A friend of mine claims that at the end of this movie Alfie gets into a car, drives off and then crashes it and dies. I thought the end was Alfie walking off with the stray dog. Did I miss the end somehow, or is my friend mad? Many thanks for any replies.
You are right.At the end of Alfie he ends up saying "what's it all about?" and runs away with the stray dog.I don't know what your friend was thinking!!!!!
Also to add, Mr.Caine was unable to drive at the time of filming of this and other movies in the 60's and parts of the 70's, I think. But, I know he was un able to drive. So it's imposeasble for him to drive into something and die, unless they had a fill-in person to do the job which I highly think they would do for one of the greatest actors of our time. I think that it's very rare for one of his charaters to die in film of his anyways.
What do you mean he couldn't drive? He didn't have his license or what? If thats the case then let me say that there are plenty of actors who don't have their license but still drive in movies. For instance I think Shia LeBeouf didn't have his license in "Battle of Shaker heights" nor could he drive a stick but learned for the movie.
Or was their a different reason that he counldn't drive? Please let me know. I am curious.
Omegajedi, Caine didn't have a driving licence. It's not particularly uncommon in Britain for men/women not to have a driving licence (and it was even more common during the 1960s), especially someone from a working-class background like Caine (and myself).

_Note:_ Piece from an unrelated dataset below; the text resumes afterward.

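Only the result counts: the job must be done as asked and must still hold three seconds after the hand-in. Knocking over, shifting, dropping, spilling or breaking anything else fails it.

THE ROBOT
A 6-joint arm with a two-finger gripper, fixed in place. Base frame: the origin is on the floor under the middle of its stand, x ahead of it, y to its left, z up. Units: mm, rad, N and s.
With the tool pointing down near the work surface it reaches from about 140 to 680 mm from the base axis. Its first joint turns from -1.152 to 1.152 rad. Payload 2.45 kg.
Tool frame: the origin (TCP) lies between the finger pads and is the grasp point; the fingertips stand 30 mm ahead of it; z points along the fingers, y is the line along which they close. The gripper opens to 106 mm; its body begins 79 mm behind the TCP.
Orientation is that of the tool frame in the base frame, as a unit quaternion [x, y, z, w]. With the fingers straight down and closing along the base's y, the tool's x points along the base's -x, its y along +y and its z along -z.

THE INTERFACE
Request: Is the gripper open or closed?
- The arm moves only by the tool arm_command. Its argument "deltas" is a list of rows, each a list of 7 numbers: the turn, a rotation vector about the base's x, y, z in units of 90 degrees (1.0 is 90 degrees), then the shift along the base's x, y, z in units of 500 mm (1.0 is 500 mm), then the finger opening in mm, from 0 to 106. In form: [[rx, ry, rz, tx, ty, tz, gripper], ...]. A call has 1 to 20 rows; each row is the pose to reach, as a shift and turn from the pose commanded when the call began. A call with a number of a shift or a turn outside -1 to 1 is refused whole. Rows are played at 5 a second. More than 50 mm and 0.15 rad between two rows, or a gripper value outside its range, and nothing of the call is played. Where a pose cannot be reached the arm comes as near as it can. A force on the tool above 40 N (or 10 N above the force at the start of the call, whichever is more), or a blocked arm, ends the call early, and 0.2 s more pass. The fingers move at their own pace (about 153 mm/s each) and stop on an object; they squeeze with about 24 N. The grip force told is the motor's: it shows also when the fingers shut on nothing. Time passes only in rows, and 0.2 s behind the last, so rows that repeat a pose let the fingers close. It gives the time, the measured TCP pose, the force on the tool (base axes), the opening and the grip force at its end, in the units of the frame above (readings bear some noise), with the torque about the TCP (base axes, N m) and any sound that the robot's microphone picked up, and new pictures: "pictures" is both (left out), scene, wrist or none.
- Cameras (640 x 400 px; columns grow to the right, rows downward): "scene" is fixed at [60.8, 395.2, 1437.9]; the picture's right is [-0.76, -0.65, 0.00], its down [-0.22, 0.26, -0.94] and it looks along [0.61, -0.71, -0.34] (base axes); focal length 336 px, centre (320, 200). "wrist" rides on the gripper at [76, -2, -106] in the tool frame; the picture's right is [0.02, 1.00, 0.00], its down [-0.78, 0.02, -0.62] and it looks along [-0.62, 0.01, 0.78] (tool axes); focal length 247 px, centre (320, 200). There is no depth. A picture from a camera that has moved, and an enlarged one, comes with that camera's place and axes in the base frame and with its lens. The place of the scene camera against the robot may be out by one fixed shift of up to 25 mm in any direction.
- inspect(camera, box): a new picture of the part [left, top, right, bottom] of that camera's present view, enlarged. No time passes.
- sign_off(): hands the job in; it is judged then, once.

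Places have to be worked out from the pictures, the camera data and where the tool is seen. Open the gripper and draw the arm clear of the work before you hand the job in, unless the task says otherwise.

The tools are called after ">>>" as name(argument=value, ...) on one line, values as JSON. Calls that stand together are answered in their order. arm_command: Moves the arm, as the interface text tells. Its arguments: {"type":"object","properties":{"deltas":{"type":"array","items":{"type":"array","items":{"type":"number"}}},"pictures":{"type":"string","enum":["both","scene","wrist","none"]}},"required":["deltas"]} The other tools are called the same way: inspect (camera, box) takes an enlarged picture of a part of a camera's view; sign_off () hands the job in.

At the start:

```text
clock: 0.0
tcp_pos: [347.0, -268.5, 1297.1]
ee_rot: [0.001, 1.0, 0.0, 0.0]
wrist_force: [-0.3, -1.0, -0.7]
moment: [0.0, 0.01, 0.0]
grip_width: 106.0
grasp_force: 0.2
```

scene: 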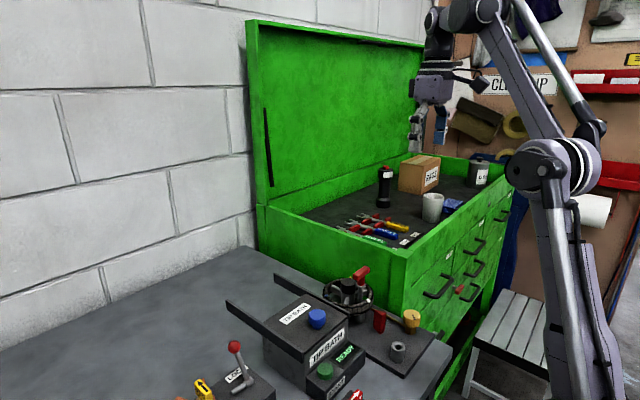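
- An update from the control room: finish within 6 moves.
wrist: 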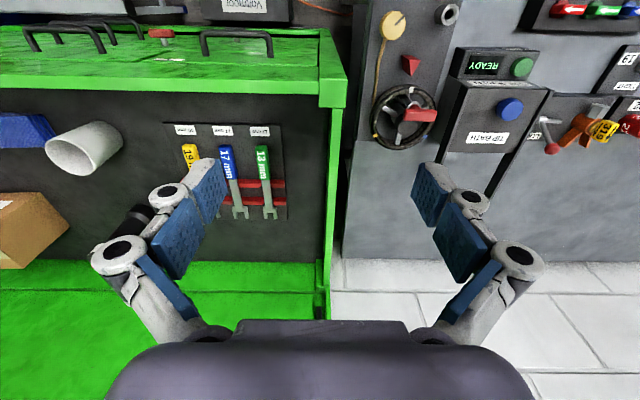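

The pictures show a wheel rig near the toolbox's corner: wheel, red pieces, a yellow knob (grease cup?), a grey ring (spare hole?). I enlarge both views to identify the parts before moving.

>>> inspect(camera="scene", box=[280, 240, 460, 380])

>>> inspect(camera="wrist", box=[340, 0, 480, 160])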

In the UK, the cost of learning to drive is prohibitively expensive, and until recently the only people who could learn to drive whilst young (say, in their late teens or twenties) were people from middle-class backgrounds whose families could afford to help them pay for driving lessons. Caine would not have had that support (as my father didn't, and as my grandparents didn't, and as I didn't). (I know the situation is a bit different in a country like the US, where learning to drive is, I believe, part of the school curriculum.)
However, over the past decade or so 'driving culture' in the UK has exploded considerably, and I would guess that in 2005, the majority of young people have driving licences by the time they reach twenty-five or so.
'I'm a by God constitutional anarchist' Warren Oates.
That's interesting, I didn't know any of that. But I do think that it's not a good reason for him to not crash at the end of the movie; after all, his main job in the film is as a hire-out chauffeur!
Absolutely, Michael Caine did not have a license, and therefore could not drive. Which is why he drives throughout most of the movie.
The film in question's title escapes me -- it's an Alec Guiness film -- from the fifties, not 1966 -- in which his character, who has been contemplating suicide throughout, decides life is worth living after all. Then he gets into a sports car, drives off, and is accidentally killed in a crash. It really did happen, only to a completely different actor, in a totally different fim, ten years or more earlier.
About driver's licenses - my grandparents lived in Philadelphia and only one of them had a drivers license. My grandfather didn't own a car until he was aged in his late 60's.
"Two more swords and I'll be Queen of the Monkey People." Roseanne
I should imagine in the 1960's that driving a car was looked on as a posh pursuit. I wish they would introduce driving lessons over here as part of the school curriculum but I guess the driving schools would be up in arms over it as they make good money from it.
Your friend wasn't as wrong as replies suggest. In the Bill Naughton book sequel 'Alfie Darling', which is nothing like the awful film sequel, Alfie does indeed kill himself in a car crash. Just as he was prepairing to settle down with a woman.
Your friend might have been thinking of an early Caine movie called Blind Spot (1958). That film ends with Caine's character crashing a car - although he's trying to get away from the police, I think.